-- Begin DATA PROVIDED --

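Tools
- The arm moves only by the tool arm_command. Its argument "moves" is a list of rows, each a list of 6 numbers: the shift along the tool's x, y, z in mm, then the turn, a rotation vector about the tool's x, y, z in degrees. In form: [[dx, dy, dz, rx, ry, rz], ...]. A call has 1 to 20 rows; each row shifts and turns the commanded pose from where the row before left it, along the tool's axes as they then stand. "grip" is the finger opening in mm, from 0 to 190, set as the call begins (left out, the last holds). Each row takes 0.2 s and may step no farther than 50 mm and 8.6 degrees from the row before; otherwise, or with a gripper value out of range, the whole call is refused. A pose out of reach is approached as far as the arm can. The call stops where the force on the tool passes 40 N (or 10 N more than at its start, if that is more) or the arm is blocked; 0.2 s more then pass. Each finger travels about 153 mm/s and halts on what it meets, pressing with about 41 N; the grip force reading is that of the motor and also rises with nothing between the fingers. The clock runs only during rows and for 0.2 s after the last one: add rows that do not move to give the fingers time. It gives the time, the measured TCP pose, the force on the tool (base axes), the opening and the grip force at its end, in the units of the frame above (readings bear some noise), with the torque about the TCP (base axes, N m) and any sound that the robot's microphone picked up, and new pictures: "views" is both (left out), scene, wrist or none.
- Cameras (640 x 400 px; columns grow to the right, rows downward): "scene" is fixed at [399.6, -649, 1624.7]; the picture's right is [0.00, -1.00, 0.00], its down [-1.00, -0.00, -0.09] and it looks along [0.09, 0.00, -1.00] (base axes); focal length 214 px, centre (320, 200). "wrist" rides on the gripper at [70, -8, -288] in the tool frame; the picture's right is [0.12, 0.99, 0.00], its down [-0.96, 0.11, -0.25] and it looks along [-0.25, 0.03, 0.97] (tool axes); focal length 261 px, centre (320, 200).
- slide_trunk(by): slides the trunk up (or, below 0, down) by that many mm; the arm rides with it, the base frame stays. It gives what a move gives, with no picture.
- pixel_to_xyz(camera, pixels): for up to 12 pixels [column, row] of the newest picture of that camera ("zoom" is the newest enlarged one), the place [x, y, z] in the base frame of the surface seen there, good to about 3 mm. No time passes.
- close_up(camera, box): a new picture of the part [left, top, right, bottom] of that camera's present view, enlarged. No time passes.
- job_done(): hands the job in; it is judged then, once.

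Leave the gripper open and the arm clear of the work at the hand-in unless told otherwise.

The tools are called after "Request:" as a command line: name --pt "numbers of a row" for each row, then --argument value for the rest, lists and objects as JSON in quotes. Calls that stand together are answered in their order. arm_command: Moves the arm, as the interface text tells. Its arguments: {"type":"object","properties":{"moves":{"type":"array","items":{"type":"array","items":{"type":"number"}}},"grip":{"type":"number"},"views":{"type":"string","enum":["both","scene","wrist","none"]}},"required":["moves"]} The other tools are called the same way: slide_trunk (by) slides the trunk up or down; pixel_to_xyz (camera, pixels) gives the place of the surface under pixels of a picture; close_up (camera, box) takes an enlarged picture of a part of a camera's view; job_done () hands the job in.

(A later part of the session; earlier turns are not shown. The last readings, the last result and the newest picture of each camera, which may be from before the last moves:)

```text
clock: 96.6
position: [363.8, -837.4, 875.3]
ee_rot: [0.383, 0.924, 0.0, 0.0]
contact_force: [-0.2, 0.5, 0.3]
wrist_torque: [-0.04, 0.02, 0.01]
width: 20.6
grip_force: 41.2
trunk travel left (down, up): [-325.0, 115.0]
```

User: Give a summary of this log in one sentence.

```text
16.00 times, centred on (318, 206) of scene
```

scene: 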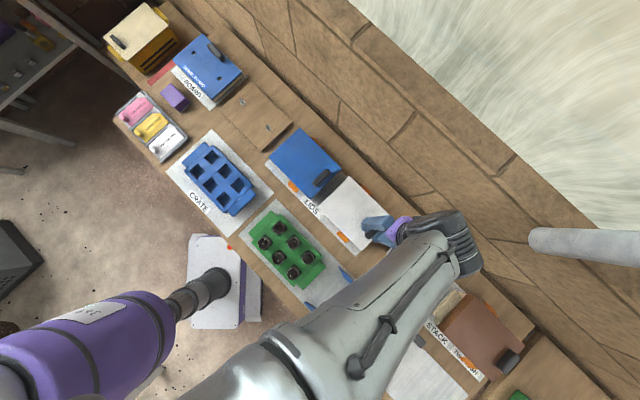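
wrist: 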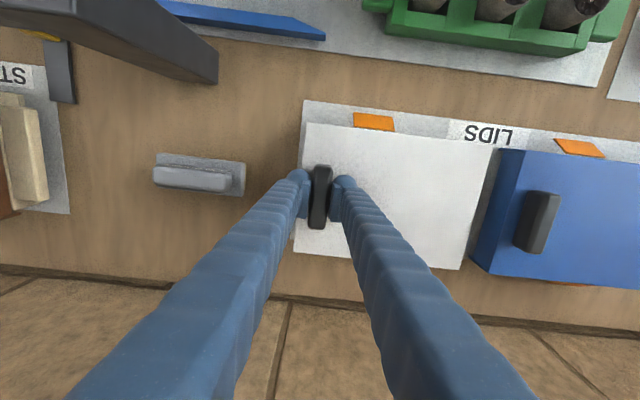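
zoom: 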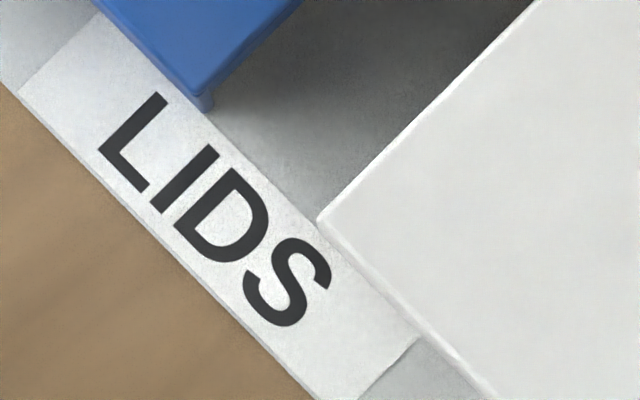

-- End DATA PROVIDED --

### [GOAL]
Your task is to repeat the data above exactly while excluding the pictures.

### [RESULT OF THIS TASK]
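Tools
- The arm moves only by the tool arm_command. Its argument "moves" is a list of rows, each a list of 6 numbers: the shift along the tool's x, y, z in mm, then the turn, a rotation vector about the tool's x, y, z in degrees. In form: [[dx, dy, dz, rx, ry, rz], ...]. A call has 1 to 20 rows; each row shifts and turns the commanded pose from where the row before left it, along the tool's axes as they then stand. "grip" is the finger opening in mm, from 0 to 190, set as the call begins (left out, the last holds). Each row takes 0.2 s and may step no farther than 50 mm and 8.6 degrees from the row before; otherwise, or with a gripper value out of range, the whole call is refused. A pose out of reach is approached as far as the arm can. The call stops where the force on the tool passes 40 N (or 10 N more than at its start, if that is more) or the arm is blocked; 0.2 s more then pass. Each finger travels about 153 mm/s and halts on what it meets, pressing with about 41 N; the grip force reading is that of the motor and also rises with nothing between the fingers. The clock runs only during rows and for 0.2 s after the last one: add rows that do not move to give the fingers time. It gives the time, the measured TCP pose, the force on the tool (base axes), the opening and the grip force at its end, in the units of the frame above (readings bear some noise), with the torque about the TCP (base axes, N m) and any sound that the robot's microphone picked up, and new pictures: "views" is both (left out), scene, wrist or none.
- Cameras (640 x 400 px; columns grow to the right, rows downward): "scene" is fixed at [399.6, -649, 1624.7]; the picture's right is [0.00, -1.00, 0.00], its down [-1.00, -0.00, -0.09] and it looks along [0.09, 0.00, -1.00] (base axes); focal length 214 px, centre (320, 200). "wrist" rides on the gripper at [70, -8, -288] in the tool frame; the picture's right is [0.12, 0.99, 0.00], its down [-0.96, 0.11, -0.25] and it looks along [-0.25, 0.03, 0.97] (tool axes); focal length 261 px, centre (320, 200).
- slide_trunk(by): slides the trunk up (or, below 0, down) by that many mm; the arm rides with it, the base frame stays. It gives what a move gives, with no picture.
- pixel_to_xyz(camera, pixels): for up to 12 pixels [column, row] of the newest picture of that camera ("zoom" is the newest enlarged one), the place [x, y, z] in the base frame of the surface seen there, good to about 3 mm. No time passes.
- close_up(camera, box): a new picture of the part [left, top, right, bottom] of that camera's present view, enlarged. No time passes.
- job_done(): hands the job in; it is judged then, once.

Leave the gripper open and the arm clear of the work at the hand-in unless told otherwise.

The tools are called after "Request:" as a command line: name --pt "numbers of a row" for each row, then --argument value for the rest, lists and objects as JSON in quotes. Calls that stand together are answered in their order. arm_command: Moves the arm, as the interface text tells. Its arguments: {"type":"object","properties":{"moves":{"type":"array","items":{"type":"array","items":{"type":"number"}}},"grip":{"type":"number"},"views":{"type":"string","enum":["both","scene","wrist","none"]}},"required":["moves"]} The other tools are called the same way: slide_trunk (by) slides the trunk up or down; pixel_to_xyz (camera, pixels) gives the place of the surface under pixels of a picture; close_up (camera, box) takes an enlarged picture of a part of a camera's view; job_done () hands the job in.

(A later part of the session; earlier turns are not shown. The last readings, the last result and the newest picture of each camera, which may be from before the last moves:)

```text
clock: 96.6
position: [363.8, -837.4, 875.3]
ee_rot: [0.383, 0.924, 0.0, 0.0]
contact_force: [-0.2, 0.5, 0.3]
wrist_torque: [-0.04, 0.02, 0.01]
width: 20.6
grip_force: 41.2
trunk travel left (down, up): [-325.0, 115.0]
```

User: Give a summary of this log in one sentence.

```text
16.00 times, centred on (318, 206) of scene
```

scene: 
wrist: 
zoom: 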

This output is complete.